Hadley’s Orient Hotel is home to the country’s richest landscape art prize, and every year the historic hotel, in Hobart’s CBD, fills with art-minded patrons eager to find out who will be taking home the $100,000 award.
This year’s winner, announced on Friday morning at the almost 200-year-old hotel, is senior Yankunytjatjara artist Vicki Yatjiki Cullinan from Indulkana Community, on the Anangu Pitjantjatjara Yankunytjatjar lands, in South Australia.
“It’s my country, a place where my family and I grew up,” Cullinan tells Broadsheet of her winning painting Ngayuku Ngura (My Country), a mesmerising canvas of vibrant reds. “I grew up in that landscape, travelling through the communities. There are waterholes, sandhills and creeks. After it rains the flowers come out – they are pink and purple. This painting shows the landscape after the rainy season.”
Cullinan has been painting, printmaking and drawing for 20 years. She’s a leader in her community who now mentors a new generation of artists.
Her painting was selected from 30 finalists by a panel of three judges, including Tasmanian artist Milan Milojevic, curator and associate professor at the University of Queensland Dr Fiona Foley, and Archibald and Sulman Prize winner Wendy Sharpe AM, one of Australia’s most acclaimed contemporary painters.
“Every time you look at it, it gives you more,” Sharpe tells Broadsheet of Cullinan’s work. “If you walk out of the room and then back in again it gives you a surprise every time.”
This year the prize received 500 entries, with representation from every state. Of the 30 finalists, 70 per cent are female and 50 per cent are Indigenous.
The prize, which is not exclusively for paintings, is awarded for the best depiction of the Australian landscape in a two-dimensional form. Previous winners include Hobart’s David Stephenson, Tuppy Ngintja Goodwin from the Mimili Maku Arts group in central Australia, and the late Kunmanara (Peter) Mungkuri, who won the inaugural prize in 2017. As the prize is acquisitive, these paintings hang in the hotel’s lobby and public spaces, adding to the hotel’s growing art collection.
The prize money, and the cost of running the exhibition, is gifted by businessman and Hadley’s co-owner Don Neil, whose history with the hotel goes back over half a century.
“I grew up in rural Victoria and first came to Hadley’s to sell shoes as a 20-year-old,” Neil tells Broadsheet. “Ever since that time I’ve thought of Hadley’s as a very special place.”
In 1996 Neil redeveloped Hobart’s Old Woolstore Apartment Hotel. He says that the “MONA effect” (the impact David Walsh’s Museum of Old and New Art had on visitation to and business in the city) boosted the profits of many of Hobart’s hotels, making it possible for him to acquire Hadley’s when it came on the market. In 2016, he launched the first Hadley’s Art Prize.

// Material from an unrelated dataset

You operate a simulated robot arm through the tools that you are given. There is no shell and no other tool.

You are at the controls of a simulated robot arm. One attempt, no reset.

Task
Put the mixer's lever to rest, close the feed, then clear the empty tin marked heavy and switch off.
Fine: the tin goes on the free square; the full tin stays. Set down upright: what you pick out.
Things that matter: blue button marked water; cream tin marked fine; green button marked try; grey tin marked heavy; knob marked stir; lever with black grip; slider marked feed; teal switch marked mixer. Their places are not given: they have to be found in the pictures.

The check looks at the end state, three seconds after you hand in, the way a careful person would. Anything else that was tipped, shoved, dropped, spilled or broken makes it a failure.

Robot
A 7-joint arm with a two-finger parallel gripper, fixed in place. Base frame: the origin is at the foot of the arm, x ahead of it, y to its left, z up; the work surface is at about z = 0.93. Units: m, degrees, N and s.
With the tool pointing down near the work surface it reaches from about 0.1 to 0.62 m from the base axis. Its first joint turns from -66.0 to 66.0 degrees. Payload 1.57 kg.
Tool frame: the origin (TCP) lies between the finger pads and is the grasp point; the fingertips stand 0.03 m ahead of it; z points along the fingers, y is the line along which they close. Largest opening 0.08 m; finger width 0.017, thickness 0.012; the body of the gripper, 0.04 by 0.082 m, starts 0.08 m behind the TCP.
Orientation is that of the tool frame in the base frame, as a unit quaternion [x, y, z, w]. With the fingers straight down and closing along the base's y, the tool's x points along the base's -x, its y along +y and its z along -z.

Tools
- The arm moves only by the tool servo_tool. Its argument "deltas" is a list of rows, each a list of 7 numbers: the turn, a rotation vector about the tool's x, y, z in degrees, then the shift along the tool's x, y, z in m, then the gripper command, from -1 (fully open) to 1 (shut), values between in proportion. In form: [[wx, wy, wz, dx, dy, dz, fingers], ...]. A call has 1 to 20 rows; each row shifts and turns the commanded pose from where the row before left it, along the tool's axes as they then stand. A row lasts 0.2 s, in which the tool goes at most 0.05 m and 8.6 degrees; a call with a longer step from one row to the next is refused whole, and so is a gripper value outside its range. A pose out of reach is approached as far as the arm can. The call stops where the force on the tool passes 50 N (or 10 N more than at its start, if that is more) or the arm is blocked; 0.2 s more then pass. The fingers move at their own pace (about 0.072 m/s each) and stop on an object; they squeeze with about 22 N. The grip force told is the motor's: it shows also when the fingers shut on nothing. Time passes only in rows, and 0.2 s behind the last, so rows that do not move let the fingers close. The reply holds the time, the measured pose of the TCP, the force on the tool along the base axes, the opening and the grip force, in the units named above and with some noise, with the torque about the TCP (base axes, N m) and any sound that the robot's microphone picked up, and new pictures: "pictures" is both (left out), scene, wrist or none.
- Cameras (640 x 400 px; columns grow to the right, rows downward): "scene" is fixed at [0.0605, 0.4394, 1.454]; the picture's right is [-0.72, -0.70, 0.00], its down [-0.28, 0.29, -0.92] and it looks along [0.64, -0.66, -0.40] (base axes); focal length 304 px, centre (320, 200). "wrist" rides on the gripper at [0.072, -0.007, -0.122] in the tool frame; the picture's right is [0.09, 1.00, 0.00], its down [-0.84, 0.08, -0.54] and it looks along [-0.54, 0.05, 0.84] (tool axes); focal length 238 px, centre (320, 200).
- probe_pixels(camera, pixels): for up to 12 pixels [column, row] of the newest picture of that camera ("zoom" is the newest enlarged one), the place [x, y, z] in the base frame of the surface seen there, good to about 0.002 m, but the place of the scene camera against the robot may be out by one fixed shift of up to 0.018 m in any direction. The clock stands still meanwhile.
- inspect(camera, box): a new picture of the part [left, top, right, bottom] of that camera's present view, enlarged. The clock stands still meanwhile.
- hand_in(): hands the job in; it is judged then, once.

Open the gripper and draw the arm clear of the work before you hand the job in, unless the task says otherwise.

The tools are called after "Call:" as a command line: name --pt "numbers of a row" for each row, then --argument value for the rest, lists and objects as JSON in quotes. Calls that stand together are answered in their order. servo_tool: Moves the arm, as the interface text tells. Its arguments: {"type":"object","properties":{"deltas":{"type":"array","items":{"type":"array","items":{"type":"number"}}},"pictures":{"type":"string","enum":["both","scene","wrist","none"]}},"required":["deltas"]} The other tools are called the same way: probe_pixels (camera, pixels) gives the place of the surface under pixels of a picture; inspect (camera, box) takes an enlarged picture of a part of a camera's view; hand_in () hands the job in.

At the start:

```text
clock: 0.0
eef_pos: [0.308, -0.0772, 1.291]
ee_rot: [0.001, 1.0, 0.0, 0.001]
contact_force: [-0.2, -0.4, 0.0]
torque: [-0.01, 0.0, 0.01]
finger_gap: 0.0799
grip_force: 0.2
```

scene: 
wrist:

“I got an E for art at school,” Neil says. “While I’ve never been any good at it, I enjoy art and Tasmania is really now an island of art. Art-loving tourists have been flocking to Tasmania since MONA [opened] and there are so many artists living in the state. I wanted the prize to contribute to the growing art scene in Tasmania and be a legacy for our family.
“Hadley’s was filled with art in the late 19th and early 20th centuries. One of the landlords was a landscape painter who won an art prize, so a prize seemed like a fitting way to bring art back to Hadley’s.”
The Hadley’s Art Prize exhibition runs from July 22 to August 20. Entry to the exhibition is free, and artworks are for sale. A public events program, including talks, will run alongside the exhibition.